I think Steven Byrnes made my point but better: The intuition I was trying to get at is that it’s possible to have an intelligent system which is applying its intelligence to avoid deception, as well as applying intelligence to get local goals. So it wouldn’t be fair to characterize it as “rigorously search the solution space for things that work to solve this problem, but ignore solutions that classify as deception” but rather as “rigorously search the solution space for things that work to solve this problem without being deceptive” This system would be very well aware of the true fact that deception is useful for achieving local goals; however, it’s global goals would penalize deception and so deception is not useful for achieving its global goals. It might have a deception classifier which can be gamed, but ‘gaming the deception classifier’ would trigger the classifier and so the system would be actively applying its intelligence to reduce the probability that it ends up gaming the deception classifier—it would be thinking about ways to improve the classifier, it would be cautious about strategies (incl. super-rigorous searches through solution space) that seem likely to game the classifier, etc.
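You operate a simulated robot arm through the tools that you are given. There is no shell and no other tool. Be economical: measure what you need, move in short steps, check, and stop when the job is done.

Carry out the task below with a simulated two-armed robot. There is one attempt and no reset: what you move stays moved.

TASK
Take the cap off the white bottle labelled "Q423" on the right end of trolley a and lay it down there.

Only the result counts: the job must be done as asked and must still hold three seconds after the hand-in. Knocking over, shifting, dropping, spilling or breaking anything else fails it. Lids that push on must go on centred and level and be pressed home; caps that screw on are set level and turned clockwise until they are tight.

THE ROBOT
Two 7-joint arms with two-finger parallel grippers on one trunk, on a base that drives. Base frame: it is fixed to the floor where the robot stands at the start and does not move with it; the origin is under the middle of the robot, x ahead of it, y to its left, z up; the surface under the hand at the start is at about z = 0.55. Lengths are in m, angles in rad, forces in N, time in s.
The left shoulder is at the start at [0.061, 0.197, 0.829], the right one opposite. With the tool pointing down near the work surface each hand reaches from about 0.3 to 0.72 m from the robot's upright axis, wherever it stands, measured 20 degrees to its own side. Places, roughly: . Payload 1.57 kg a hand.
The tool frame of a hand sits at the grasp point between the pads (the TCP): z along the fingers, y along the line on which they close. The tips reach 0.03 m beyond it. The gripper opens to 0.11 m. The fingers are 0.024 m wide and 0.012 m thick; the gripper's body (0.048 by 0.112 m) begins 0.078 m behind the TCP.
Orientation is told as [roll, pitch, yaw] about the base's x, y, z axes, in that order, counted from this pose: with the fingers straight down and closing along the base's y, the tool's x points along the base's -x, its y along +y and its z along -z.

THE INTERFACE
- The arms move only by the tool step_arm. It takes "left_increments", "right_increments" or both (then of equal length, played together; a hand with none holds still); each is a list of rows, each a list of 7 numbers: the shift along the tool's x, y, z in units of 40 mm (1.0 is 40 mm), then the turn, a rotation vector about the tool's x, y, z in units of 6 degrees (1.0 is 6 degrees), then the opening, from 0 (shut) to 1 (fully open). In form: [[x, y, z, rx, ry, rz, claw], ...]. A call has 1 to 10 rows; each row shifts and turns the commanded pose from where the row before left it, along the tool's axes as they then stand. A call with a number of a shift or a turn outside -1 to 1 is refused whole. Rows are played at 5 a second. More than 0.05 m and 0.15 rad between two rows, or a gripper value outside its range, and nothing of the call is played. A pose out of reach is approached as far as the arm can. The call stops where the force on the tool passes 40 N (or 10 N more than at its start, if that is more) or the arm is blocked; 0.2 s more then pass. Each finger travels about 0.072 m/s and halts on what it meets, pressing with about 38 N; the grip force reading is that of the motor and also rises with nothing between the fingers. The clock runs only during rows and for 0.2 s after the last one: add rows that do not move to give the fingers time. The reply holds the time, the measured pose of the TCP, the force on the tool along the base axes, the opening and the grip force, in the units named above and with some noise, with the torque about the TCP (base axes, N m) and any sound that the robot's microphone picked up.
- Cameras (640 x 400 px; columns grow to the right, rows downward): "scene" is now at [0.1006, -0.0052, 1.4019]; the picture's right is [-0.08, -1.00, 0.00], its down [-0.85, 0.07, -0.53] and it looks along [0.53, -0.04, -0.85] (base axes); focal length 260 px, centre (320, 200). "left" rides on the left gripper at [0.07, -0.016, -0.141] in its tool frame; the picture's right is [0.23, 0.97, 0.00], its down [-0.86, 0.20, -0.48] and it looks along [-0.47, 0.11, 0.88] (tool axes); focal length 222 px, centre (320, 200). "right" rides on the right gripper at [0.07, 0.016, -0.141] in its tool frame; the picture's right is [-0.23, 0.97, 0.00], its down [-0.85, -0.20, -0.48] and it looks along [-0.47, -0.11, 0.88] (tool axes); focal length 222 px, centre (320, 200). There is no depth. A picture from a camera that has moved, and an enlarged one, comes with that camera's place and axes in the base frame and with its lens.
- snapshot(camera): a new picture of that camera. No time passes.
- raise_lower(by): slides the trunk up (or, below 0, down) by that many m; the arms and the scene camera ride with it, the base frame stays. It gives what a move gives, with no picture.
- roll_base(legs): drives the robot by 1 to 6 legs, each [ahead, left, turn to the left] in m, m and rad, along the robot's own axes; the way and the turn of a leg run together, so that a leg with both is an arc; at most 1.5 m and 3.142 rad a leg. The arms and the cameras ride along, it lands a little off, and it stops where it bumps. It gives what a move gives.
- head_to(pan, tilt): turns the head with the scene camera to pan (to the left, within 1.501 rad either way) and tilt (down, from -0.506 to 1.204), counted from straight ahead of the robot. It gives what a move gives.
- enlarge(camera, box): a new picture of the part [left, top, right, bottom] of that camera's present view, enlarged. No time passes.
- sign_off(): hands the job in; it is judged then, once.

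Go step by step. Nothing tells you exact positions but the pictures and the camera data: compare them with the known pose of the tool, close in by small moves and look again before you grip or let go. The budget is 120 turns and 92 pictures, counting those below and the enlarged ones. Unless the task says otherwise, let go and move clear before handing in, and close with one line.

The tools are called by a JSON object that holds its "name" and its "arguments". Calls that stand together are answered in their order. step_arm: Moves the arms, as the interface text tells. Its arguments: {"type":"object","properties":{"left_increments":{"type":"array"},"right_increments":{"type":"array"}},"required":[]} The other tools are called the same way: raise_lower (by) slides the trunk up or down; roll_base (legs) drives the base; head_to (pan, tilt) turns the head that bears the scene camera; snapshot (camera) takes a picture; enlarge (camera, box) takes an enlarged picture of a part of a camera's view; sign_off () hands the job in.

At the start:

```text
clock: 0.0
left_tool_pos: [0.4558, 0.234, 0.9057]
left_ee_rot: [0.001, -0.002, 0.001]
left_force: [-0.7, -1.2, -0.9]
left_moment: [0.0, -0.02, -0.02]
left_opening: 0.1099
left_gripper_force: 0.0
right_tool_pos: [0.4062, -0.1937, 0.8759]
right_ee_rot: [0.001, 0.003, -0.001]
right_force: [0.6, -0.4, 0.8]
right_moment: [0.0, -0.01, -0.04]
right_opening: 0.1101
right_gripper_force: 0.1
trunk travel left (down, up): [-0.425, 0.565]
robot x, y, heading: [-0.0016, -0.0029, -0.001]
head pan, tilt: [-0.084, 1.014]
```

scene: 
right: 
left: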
Analogy (maybe not even an analogy): Suppose you have some humans who are NOT consequentialists. They are deontologists; they think that there are certain rules they just shouldn’t break, full stop, except in crazy circumstances maybe. They are running a business. Someone proposes the plan: “Aha, these pesky rules, how about we reframe what we are doing as a path through some space of nodes, and then brute search through the possible paths, and we commit beforehand to hiring contractors to carry out whatever steps this search turns up. That way we aren’t going to do anything immoral, all we are doing is subcontracting out to this search process + contractor setup.” Someone else: “Hmm, but isn’t that just a way to get around our constraints? Seems bad to me. We shouldn’t do that unless we have a way to also verify that the node-path doesn’t involve asking the contractor to break the rules.”
I expect such a system would run into subsystem alignment problems. Getting such a system also seems about as hard as designing a corrigible system, insofar as “don’t be deceptive” is analogous to “be neutral about humans pressing stop button.”
I think Steven Byrnes made my point but better: The intuition I was trying to get at is that it’s possible to have an intelligent system which is applying its intelligence to avoid deception, as well as applying intelligence to get local goals. So it wouldn’t be fair to characterize it as “rigorously search the solution space for things that work to solve this problem, but ignore solutions that classify as deception” but rather as “rigorously search the solution space for things that work to solve this problem without being deceptive” This system would be very well aware of the true fact that deception is useful for achieving local goals; however, it’s global goals would penalize deception and so deception is not useful for achieving its global goals. It might have a deception classifier which can be gamed, but ‘gaming the deception classifier’ would trigger the classifier and so the system would be actively applying its intelligence to reduce the probability that it ends up gaming the deception classifier—it would be thinking about ways to improve the classifier, it would be cautious about strategies (incl. super-rigorous searches through solution space) that seem likely to game the classifier, etc.
Analogy (maybe not even an analogy): Suppose you have some humans who are NOT consequentialists. They are deontologists; they think that there are certain rules they just shouldn’t break, full stop, except in crazy circumstances maybe. They are running a business. Someone proposes the plan: “Aha, these pesky rules, how about we reframe what we are doing as a path through some space of nodes, and then brute search through the possible paths, and we commit beforehand to hiring contractors to carry out whatever steps this search turns up. That way we aren’t going to do anything immoral, all we are doing is subcontracting out to this search process + contractor setup.” Someone else: “Hmm, but isn’t that just a way to get around our constraints? Seems bad to me. We shouldn’t do that unless we have a way to also verify that the node-path doesn’t involve asking the contractor to break the rules.”
Thanks for clarifying!
I expect such a system would run into subsystem alignment problems. Getting such a system also seems about as hard as designing a corrigible system, insofar as “don’t be deceptive” is analogous to “be neutral about humans pressing stop button.”
To be clear I’m not sure this is possible, it may be fundamentally confused.